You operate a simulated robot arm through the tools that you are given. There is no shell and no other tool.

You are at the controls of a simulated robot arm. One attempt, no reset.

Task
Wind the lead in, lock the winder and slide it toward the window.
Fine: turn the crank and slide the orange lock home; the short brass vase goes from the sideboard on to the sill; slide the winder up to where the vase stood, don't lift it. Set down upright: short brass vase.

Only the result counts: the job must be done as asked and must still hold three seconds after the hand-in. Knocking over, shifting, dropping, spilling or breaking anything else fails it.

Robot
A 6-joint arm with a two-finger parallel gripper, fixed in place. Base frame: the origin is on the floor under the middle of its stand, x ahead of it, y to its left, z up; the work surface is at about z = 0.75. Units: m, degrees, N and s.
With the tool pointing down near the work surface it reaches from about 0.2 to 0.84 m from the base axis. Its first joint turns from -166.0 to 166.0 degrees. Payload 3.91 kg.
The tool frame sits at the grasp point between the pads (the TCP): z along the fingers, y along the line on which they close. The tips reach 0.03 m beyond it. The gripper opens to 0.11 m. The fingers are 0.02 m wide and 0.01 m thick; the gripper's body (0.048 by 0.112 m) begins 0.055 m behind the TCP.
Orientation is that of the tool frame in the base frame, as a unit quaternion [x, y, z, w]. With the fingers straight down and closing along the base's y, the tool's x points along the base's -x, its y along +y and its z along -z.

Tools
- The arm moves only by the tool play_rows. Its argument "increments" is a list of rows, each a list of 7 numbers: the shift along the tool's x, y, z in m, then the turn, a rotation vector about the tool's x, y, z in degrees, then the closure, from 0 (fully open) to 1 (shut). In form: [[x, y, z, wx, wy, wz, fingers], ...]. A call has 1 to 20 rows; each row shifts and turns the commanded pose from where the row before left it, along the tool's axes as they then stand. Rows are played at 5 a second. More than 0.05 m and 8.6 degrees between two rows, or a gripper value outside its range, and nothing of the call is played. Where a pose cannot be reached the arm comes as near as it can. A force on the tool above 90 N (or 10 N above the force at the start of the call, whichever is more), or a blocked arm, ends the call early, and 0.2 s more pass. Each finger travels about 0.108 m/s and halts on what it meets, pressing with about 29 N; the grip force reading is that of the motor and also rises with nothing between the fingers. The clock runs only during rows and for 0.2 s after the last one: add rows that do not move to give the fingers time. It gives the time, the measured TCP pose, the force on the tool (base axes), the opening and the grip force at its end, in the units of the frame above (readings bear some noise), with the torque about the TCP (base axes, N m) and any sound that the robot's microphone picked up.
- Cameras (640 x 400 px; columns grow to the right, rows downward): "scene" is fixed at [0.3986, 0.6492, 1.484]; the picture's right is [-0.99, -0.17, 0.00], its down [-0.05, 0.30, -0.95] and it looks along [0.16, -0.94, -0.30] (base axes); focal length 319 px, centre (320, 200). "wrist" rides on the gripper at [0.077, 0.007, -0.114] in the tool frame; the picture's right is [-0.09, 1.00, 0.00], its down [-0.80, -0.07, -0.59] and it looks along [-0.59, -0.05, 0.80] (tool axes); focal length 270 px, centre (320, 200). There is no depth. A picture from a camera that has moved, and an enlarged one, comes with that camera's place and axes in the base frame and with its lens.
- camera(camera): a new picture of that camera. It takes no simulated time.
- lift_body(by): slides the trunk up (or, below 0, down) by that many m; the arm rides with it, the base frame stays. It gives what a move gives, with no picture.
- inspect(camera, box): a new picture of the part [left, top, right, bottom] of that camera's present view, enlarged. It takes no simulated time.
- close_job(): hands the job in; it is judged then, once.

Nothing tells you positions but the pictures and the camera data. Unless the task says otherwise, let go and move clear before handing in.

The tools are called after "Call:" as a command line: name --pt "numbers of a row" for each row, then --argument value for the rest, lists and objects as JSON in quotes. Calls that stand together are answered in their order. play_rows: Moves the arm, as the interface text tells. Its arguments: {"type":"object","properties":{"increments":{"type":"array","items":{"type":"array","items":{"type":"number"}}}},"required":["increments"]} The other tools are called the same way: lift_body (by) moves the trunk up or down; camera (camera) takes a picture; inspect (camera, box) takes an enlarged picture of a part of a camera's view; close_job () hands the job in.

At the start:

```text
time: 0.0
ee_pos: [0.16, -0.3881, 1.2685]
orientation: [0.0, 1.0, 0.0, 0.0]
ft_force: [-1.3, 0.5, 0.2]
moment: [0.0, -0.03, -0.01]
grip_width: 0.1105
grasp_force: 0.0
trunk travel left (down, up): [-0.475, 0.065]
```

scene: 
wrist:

◆ ◆ ◆

* _Aim of the task_: Your task is to print the lines from the one containing "A 6-joint arm" through the one containing "With the tool", exactly and with nothing added.

* _Answer to the task_:
A 6-joint arm with a two-finger parallel gripper, fixed in place. Base frame: the origin is on the floor under the middle of its stand, x ahead of it, y to its left, z up; the work surface is at about z = 0.75. Units: m, degrees, N and s.
With the tool pointing down near the work surface it reaches from about 0.2 to 0.84 m from the base axis. Its first joint turns from -166.0 to 166.0 degrees. Payload 3.91 kg.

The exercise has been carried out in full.